Goal: Copy every line of the data that contains the string "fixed".

____ Data

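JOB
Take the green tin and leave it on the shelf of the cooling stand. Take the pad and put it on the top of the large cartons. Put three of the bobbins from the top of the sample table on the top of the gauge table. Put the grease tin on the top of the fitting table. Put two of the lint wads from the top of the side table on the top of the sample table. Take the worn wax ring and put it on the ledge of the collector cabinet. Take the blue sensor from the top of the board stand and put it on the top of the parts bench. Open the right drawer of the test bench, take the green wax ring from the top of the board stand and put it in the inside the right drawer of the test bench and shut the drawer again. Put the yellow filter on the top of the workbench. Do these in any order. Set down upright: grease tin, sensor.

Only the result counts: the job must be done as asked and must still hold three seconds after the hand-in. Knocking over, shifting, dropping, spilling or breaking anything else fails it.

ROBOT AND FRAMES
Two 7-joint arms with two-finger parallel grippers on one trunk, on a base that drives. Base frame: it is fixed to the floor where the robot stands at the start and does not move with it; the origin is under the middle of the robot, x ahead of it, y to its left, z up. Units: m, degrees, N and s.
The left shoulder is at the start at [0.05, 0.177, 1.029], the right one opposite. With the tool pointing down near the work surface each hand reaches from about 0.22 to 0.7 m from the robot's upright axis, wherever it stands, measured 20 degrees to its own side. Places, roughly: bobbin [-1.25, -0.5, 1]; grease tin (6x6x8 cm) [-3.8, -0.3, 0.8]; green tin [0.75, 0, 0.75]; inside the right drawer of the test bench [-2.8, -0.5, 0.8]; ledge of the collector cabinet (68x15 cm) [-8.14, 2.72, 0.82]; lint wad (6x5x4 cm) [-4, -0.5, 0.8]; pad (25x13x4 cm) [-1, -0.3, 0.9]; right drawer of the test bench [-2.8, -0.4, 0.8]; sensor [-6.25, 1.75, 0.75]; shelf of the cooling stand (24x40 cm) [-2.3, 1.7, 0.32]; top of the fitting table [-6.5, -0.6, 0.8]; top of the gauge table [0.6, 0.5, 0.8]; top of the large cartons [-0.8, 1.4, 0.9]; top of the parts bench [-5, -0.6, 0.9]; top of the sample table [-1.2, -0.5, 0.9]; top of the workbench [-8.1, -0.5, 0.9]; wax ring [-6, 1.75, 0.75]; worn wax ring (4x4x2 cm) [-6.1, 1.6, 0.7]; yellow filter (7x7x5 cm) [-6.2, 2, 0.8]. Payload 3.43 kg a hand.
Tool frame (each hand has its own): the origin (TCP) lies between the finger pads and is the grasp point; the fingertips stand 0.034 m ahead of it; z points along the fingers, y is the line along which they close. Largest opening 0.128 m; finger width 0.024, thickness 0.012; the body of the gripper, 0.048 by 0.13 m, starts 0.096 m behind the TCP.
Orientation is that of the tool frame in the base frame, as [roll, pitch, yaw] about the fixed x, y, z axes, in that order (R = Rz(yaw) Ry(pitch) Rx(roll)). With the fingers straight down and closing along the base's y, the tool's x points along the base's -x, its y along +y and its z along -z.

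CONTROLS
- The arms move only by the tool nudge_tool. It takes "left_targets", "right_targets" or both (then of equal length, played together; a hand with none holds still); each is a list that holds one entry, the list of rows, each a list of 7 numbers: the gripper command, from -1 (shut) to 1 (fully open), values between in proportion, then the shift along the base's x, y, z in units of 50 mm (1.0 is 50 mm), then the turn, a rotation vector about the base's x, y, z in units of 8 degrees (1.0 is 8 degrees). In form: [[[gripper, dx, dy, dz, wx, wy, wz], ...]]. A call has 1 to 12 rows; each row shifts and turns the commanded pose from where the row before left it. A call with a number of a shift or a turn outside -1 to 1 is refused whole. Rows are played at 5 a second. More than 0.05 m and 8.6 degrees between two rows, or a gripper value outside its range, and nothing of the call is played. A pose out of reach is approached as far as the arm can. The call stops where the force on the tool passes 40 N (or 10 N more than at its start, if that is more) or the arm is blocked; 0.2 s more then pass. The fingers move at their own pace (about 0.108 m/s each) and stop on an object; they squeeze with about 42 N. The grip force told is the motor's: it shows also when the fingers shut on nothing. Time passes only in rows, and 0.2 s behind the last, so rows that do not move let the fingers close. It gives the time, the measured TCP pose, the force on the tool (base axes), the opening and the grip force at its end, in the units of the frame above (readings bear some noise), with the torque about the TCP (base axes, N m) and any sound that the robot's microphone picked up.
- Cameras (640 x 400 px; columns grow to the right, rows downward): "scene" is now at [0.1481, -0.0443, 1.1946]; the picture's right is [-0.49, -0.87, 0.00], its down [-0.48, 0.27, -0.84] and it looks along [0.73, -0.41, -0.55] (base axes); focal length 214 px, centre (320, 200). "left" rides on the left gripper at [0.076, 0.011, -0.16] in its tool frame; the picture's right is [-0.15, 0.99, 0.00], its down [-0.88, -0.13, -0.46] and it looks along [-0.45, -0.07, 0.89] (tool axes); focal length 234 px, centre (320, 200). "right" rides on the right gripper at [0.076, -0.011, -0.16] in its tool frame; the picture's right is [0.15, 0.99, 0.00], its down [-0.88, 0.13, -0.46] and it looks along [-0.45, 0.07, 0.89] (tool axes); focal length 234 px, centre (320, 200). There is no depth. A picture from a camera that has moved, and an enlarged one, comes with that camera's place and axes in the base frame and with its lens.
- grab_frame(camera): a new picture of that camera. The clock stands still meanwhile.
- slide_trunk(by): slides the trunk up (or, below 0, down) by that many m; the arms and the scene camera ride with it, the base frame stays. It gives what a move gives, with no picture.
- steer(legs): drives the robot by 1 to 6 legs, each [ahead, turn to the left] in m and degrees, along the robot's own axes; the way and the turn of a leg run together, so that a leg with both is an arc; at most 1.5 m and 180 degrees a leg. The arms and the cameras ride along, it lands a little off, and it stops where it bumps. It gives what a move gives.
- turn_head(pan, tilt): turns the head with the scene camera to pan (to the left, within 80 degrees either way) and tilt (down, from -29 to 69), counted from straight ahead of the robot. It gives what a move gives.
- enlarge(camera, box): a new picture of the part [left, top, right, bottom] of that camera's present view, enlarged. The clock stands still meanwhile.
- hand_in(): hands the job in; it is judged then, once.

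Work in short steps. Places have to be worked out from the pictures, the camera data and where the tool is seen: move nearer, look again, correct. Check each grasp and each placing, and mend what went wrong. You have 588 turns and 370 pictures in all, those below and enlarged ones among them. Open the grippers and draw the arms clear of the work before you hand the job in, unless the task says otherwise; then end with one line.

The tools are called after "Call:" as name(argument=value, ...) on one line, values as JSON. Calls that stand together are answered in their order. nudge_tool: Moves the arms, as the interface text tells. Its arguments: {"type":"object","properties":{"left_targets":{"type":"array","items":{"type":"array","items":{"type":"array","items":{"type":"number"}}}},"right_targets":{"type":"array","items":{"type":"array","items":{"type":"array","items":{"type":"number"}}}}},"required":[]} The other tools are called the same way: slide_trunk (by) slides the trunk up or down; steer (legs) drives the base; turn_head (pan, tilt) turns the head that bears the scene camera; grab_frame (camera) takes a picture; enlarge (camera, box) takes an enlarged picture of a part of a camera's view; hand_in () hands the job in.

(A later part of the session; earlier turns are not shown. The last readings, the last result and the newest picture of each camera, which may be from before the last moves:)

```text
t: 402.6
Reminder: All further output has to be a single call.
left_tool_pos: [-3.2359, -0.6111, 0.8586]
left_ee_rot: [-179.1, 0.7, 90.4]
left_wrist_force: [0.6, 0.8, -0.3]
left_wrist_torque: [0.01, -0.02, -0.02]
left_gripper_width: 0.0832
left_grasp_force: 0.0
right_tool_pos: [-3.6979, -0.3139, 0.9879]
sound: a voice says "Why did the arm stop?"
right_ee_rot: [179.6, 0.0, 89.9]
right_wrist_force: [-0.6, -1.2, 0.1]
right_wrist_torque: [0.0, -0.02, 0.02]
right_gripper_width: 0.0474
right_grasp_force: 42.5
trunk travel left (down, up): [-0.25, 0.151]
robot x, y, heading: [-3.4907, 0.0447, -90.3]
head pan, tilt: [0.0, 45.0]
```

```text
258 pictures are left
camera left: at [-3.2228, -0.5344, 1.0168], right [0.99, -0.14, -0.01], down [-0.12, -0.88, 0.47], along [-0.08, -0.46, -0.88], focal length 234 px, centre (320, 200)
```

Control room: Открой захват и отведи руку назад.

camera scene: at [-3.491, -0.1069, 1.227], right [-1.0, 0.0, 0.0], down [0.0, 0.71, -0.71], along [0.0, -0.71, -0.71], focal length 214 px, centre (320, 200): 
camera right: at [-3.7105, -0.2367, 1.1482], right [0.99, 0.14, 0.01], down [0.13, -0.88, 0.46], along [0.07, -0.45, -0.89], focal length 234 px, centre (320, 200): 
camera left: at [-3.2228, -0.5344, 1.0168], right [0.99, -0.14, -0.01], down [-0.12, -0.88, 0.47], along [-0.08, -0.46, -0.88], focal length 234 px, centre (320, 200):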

________

Response to the exercise:
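Two 7-joint arms with two-finger parallel grippers on one trunk, on a base that drives. Base frame: it is fixed to the floor where the robot stands at the start and does not move with it; the origin is under the middle of the robot, x ahead of it, y to its left, z up. Units: m, degrees, N and s.
Orientation is that of the tool frame in the base frame, as [roll, pitch, yaw] about the fixed x, y, z axes, in that order (R = Rz(yaw) Ry(pitch) Rx(roll)). With the fingers straight down and closing along the base's y, the tool's x points along the base's -x, its y along +y and its z along -z.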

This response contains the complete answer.